## start Source
Le sort du conseil constitutionnel, un problème majeur

A première vue tout prête à croire que le pouvoir enchaîne à la file les «sujets de diversion» à travers les problèmes qu’il a l’art de multiplier, le dernier en date faisant oublier le précédent et ainsi de suite. Une façon étourdissante de manipuler l’opinion en jouant avec le feu. Pour en rester au plus récent chapitre de cette interminable saga, on note que la bombe de la démission du président du Conseil constitutionnel, M. Wajdi Mallat n’a finalement eu l’effet que d’un pétard mouillé, le choc étant amorti très vite par une autre explosion, due à la rupture du câble entre Baabda et Koraytem, suite à l’affaire des municipales... Et aussitôt après il y a eu la confrontation avec la CGTL...
Affirmant ne pas vouloir se laisser démonter par cette avalanche, un opposant soutient que «la question la plus importante reste le sort que l’on va réserver au Conseil constitutionnel après le départ de son président. Les autres sont moins importantes: si les municipales ne se déroulent pas en juin, elles auront lieu plus tard et entre-temps on aura réglé le litige sur la régularité du retrait du projet d’amendements; de même après le 24 avril, date des élections à la CGTL, il est peu probable qu’il y ait encore des remous, des rebondissements conséquents dans ce domaine... On restera donc avec le problème le plus grave sur les bras. Le plus grave, soutient cet opposant, car il serait suicidaire pour un Etat de droit de marginaliser le Conseil constitutionnel qui est pour la démocratie un garde-fou, un rempart. On ne peut pas réduire son rôle, l’assimiler à la commission parlementaire qui jadis était en charge des invalidations, dans laquelle personne n’avait confiance et qui n’a d’ailleurs jamais rien invalidé. On ne peut pas non plus torpiller le travail de scrutateur du Conseil en matière de constitutionnalité des lois ou des décrets mais aussi, et c’est très important, en matière d’interprétation de la Constitution».
## end Source
## start Source data
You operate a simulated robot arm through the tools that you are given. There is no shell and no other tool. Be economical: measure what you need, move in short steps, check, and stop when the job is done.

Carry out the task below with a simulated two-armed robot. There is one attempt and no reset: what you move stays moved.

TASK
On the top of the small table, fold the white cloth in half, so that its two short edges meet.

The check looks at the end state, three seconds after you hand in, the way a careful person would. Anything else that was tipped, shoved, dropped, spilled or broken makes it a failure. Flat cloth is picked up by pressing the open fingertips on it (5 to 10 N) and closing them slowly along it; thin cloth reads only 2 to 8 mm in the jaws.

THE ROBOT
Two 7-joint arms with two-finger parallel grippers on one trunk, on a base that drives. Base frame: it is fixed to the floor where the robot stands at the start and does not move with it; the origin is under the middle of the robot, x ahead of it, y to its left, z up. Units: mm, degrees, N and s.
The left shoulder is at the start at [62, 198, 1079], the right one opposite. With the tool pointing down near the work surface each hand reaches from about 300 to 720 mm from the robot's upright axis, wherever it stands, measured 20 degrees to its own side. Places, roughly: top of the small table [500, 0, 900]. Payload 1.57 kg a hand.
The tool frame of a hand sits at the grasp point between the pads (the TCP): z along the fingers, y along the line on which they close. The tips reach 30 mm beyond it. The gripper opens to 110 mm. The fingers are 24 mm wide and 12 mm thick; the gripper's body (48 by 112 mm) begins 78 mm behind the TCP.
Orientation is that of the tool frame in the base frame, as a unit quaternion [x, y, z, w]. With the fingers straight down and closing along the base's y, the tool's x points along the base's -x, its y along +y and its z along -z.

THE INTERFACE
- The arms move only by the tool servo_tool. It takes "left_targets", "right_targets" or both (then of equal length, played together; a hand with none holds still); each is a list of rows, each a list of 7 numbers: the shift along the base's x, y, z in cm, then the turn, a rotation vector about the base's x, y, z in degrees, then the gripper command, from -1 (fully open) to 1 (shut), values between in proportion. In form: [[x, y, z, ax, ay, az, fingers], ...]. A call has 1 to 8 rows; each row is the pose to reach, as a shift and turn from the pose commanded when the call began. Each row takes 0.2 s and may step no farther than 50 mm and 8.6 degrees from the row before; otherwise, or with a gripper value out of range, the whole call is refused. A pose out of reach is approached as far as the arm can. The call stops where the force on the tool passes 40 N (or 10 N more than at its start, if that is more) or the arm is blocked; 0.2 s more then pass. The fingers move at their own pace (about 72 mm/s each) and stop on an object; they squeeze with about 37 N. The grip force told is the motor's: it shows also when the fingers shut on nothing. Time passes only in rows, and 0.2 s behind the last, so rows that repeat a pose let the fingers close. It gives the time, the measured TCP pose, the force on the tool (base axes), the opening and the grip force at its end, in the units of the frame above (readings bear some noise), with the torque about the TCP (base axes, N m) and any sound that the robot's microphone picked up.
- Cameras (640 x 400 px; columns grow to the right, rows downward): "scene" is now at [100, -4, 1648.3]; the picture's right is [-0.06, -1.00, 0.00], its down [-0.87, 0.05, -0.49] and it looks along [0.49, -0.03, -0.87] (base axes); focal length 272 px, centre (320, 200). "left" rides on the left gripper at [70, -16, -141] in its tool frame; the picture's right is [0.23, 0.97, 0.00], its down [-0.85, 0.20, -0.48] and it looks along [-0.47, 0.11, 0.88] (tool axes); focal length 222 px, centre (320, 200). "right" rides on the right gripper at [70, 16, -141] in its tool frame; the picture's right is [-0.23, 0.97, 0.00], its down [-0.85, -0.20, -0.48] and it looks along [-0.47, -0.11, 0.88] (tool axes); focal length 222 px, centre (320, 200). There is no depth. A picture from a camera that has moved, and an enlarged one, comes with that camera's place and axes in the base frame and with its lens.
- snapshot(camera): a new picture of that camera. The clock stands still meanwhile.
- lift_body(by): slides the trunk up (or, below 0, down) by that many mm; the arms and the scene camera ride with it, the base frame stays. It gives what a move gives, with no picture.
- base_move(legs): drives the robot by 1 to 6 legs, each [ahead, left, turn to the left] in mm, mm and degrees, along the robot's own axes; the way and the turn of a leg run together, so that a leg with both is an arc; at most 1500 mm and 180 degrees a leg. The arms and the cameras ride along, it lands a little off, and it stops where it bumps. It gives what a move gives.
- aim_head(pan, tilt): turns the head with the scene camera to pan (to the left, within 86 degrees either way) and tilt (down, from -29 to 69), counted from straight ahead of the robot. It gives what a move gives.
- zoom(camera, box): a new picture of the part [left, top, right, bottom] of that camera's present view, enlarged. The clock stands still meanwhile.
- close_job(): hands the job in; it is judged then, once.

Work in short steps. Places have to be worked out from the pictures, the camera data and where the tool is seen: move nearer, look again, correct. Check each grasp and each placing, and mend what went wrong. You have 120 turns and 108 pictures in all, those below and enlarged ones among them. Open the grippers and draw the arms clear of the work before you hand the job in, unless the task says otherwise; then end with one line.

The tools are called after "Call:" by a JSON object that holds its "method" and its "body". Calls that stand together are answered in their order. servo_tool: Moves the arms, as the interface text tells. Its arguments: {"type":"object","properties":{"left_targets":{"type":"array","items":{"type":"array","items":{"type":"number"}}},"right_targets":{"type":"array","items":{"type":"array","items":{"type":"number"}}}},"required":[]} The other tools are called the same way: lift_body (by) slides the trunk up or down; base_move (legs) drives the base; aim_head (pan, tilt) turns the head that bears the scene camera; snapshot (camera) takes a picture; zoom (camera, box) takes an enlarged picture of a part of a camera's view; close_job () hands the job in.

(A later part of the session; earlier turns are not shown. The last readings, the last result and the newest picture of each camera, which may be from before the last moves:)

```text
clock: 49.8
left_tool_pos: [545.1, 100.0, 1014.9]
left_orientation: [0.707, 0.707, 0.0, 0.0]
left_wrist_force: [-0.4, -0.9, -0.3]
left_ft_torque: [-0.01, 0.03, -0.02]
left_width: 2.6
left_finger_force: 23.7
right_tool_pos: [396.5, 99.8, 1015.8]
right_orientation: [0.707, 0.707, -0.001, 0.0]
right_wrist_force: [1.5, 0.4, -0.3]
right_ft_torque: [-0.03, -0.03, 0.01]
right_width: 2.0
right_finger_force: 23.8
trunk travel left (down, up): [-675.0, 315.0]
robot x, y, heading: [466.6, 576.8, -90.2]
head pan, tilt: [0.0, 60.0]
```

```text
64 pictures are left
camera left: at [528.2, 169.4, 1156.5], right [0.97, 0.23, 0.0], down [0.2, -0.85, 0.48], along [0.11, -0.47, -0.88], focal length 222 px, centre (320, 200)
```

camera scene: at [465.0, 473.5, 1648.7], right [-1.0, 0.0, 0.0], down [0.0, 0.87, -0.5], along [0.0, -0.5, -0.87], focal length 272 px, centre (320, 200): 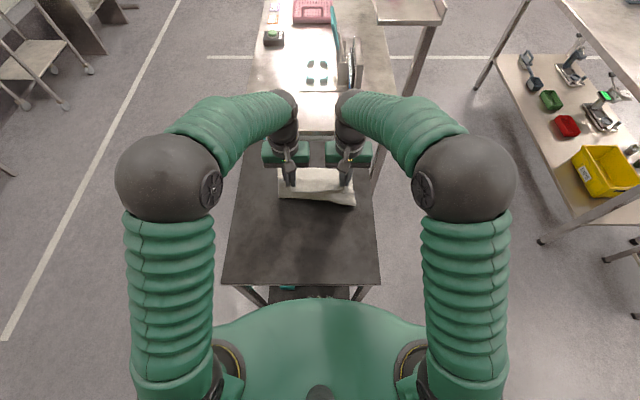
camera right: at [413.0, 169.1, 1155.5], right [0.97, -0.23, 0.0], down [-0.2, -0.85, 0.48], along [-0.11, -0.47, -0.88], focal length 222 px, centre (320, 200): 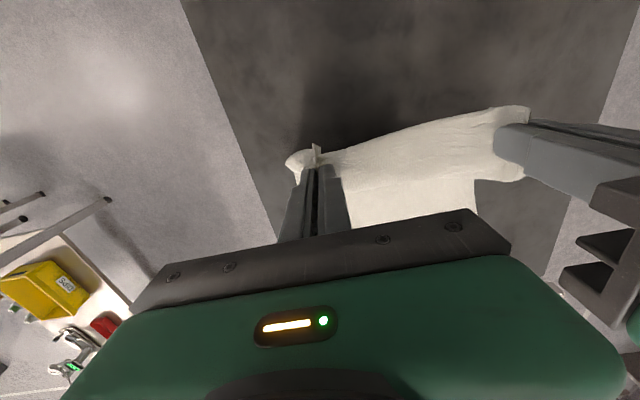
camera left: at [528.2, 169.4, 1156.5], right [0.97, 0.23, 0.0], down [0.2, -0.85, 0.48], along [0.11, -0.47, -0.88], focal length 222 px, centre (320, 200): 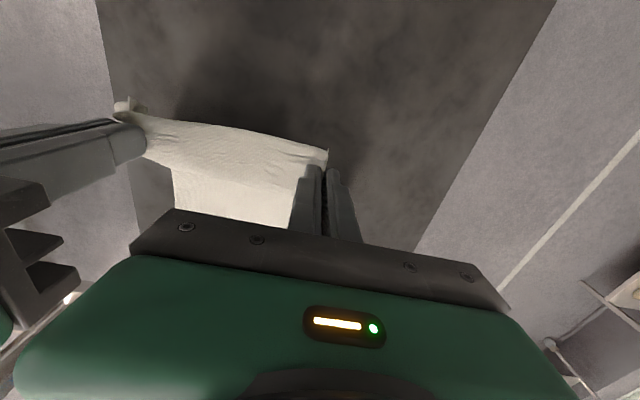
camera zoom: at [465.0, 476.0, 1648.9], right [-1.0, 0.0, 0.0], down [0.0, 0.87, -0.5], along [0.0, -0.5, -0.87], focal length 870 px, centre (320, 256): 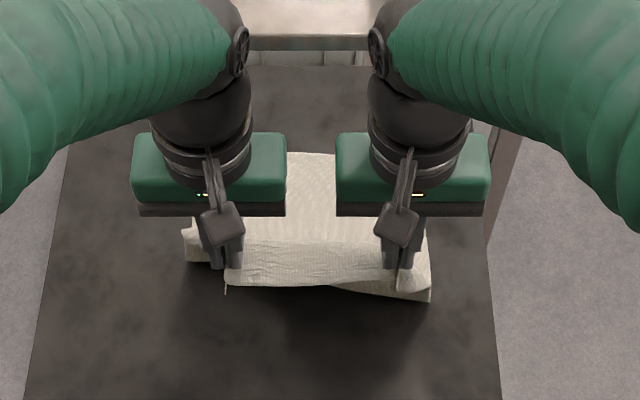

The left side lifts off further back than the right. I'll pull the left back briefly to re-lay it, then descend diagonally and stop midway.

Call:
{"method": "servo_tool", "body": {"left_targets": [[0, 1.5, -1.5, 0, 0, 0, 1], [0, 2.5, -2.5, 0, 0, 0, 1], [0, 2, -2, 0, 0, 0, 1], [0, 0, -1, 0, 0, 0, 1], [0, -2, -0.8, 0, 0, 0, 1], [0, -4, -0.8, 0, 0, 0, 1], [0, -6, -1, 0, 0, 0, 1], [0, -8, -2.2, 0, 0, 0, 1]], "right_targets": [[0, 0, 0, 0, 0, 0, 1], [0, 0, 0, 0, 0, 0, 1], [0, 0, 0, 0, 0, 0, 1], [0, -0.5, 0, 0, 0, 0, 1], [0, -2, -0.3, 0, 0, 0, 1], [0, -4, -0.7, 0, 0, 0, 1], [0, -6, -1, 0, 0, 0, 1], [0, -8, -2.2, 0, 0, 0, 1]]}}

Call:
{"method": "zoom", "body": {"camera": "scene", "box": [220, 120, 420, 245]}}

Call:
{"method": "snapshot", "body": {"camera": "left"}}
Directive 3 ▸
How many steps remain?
## end Source data
Directive 1 ▸
Copy the part of the source from the words "A première vue" through the words "avec la CGTL...".
Directive 2 ▸
Quote the data above from the line containing "- base_move(legs): drives" to the line containing "- close_job(): hands", inclusive, and stop.

Reply 1 ▸
A première vue tout prête à croire que le pouvoir enchaîne à la file les «sujets de diversion» à travers les problèmes qu’il a l’art de multiplier, le dernier en date faisant oublier le précédent et ainsi de suite. Une façon étourdissante de manipuler l’opinion en jouant avec le feu. Pour en rester au plus récent chapitre de cette interminable saga, on note que la bombe de la démission du président du Conseil constitutionnel, M. Wajdi Mallat n’a finalement eu l’effet que d’un pétard mouillé, le choc étant amorti très vite par une autre explosion, due à la rupture du câble entre Baabda et Koraytem, suite à l’affaire des municipales... Et aussitôt après il y a eu la confrontation avec la CGTL...

Reply 2 ▸
- base_move(legs): drives the robot by 1 to 6 legs, each [ahead, left, turn to the left] in mm, mm and degrees, along the robot's own axes; the way and the turn of a leg run together, so that a leg with both is an arc; at most 1500 mm and 180 degrees a leg. The arms and the cameras ride along, it lands a little off, and it stops where it bumps. It gives what a move gives.
- aim_head(pan, tilt): turns the head with the scene camera to pan (to the left, within 86 degrees either way) and tilt (down, from -29 to 69), counted from straight ahead of the robot. It gives what a move gives.
- zoom(camera, box): a new picture of the part [left, top, right, bottom] of that camera's present view, enlarged. The clock stands still meanwhile.
- close_job(): hands the job in; it is judged then, once.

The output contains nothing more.